Blog: Passing it on another year

Rib-Davis
Rib Davis, the project’s Oral Historian

We’re coming to the end of another year of the Pass It On project, and where are we? Much further than we thought we would be!  The number of interviews conducted is well past what we had planned (over 40) and many of them have already been transcribed. The quality of the interviews has also been getting better and better. This isn’t because we have found better interviewees – we have had tremendously interesting people talking to us from the start – but because the interviewing technique has gradually improved. The Pass It On team of interviewers have been prepared to get together to listen to each other’s interviews not just for the content but also to examine together their interview technique. This is a rather brave thing to do, as it really is exposing to have your interview played back in front of other people to be analysed and learned from, but this is what has happened, and the results are very clear.

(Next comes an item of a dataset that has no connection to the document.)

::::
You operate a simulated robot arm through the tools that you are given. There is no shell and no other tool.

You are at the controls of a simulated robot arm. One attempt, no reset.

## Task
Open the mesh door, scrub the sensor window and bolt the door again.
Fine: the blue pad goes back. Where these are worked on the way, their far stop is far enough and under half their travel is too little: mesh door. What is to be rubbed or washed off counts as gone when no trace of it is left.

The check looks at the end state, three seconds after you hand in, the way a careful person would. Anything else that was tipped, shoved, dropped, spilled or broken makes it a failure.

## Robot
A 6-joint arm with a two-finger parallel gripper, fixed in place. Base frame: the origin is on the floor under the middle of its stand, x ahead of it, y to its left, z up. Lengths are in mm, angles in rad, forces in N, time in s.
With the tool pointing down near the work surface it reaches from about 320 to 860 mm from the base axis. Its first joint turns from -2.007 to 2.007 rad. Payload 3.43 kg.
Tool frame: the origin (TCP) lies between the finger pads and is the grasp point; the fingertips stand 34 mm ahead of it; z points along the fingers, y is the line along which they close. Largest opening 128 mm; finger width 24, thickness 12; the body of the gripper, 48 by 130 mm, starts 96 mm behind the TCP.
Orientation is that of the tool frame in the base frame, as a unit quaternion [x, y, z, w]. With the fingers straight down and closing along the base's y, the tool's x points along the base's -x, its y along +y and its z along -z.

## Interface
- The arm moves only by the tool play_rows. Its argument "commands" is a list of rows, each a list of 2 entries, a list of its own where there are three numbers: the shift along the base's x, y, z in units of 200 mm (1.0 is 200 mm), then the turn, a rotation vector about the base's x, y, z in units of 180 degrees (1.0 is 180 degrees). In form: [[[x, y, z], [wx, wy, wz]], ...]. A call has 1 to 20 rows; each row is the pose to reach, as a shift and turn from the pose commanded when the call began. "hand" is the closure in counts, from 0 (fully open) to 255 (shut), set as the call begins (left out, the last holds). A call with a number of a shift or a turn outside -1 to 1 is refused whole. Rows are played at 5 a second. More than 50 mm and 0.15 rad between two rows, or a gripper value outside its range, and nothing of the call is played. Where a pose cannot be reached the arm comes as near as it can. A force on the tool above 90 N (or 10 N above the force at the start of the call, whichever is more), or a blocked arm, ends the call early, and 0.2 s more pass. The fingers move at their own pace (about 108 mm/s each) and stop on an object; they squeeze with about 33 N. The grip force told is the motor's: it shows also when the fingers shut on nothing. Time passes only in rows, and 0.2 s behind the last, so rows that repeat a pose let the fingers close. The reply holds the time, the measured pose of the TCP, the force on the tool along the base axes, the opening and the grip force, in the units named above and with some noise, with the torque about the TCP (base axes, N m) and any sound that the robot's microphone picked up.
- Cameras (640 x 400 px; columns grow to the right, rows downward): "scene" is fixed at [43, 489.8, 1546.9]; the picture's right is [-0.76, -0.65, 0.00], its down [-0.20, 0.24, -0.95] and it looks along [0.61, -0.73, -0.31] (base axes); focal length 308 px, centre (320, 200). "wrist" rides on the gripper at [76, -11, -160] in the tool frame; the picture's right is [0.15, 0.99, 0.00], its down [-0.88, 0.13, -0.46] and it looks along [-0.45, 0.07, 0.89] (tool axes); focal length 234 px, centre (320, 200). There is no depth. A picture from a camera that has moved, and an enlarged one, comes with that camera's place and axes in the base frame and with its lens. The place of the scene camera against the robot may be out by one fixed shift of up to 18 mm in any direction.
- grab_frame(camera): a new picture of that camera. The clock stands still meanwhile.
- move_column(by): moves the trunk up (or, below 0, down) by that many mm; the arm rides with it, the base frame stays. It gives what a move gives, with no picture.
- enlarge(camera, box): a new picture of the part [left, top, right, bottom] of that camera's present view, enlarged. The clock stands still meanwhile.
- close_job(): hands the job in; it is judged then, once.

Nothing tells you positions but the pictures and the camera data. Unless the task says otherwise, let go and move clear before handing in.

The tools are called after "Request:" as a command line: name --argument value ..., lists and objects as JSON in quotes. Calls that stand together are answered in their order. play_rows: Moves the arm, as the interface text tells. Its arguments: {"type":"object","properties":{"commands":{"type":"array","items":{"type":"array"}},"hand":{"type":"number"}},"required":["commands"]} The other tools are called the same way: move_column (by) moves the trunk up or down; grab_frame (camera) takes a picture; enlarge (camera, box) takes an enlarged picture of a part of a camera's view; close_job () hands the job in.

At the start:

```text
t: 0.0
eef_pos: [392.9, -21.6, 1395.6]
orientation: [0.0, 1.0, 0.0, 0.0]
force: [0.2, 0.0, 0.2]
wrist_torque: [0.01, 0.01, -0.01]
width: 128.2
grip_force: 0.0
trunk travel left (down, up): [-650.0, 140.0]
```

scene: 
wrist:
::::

The interviewees have been of all sorts, from one-time visitors to the long-time Director of the Youth Theatre, from people working Front of House to those who were at the heart of the organisation when it first started.  There have been stories of great productions and dismal ones, of backstage support and dressing room rancour, of the town becoming tremendously proud of its theatre and at the same time the unmistakable whiff of class in some of the involvement. What emerges is a spoken history of the theatre, certainly, but we also see strong elements of a social history of the town.

all in the telling
Mark Hayhurst, Rib Davis, Kate Mosse and Kate Wheeler prep for their panel discussion ‘It’s All in the Telling’, a Pass It On event held in October 2014

One high point of the year was the panel discussion, It’s All In The Telling, during the run of Mark Hayhurst’s stunning play Taken at Midnight.  I was lucky enough to be a member of the panel along with Mark and Kate Wheeler from the National Archives; the discussion was chaired with verve and humour by the novelist and former Chichester Theatre Executive Kate Mosse. We discussed in depth the ways in which historical events are represented in plays and novels.  My own perspective was in part from oral history-based theatre. I found the exchange of views stimulating – and that included the views of the audience, not just the panel.  We kept coming back to the question of ‘what is truth?’ Is there ever one truth, or are there always multiple truths, and if so how do we portray that?  These are not merely academic questions. When it comes to editing and using the material from the Pass It On interviews they are precisely the questions that will have to be addressed. Watch this space.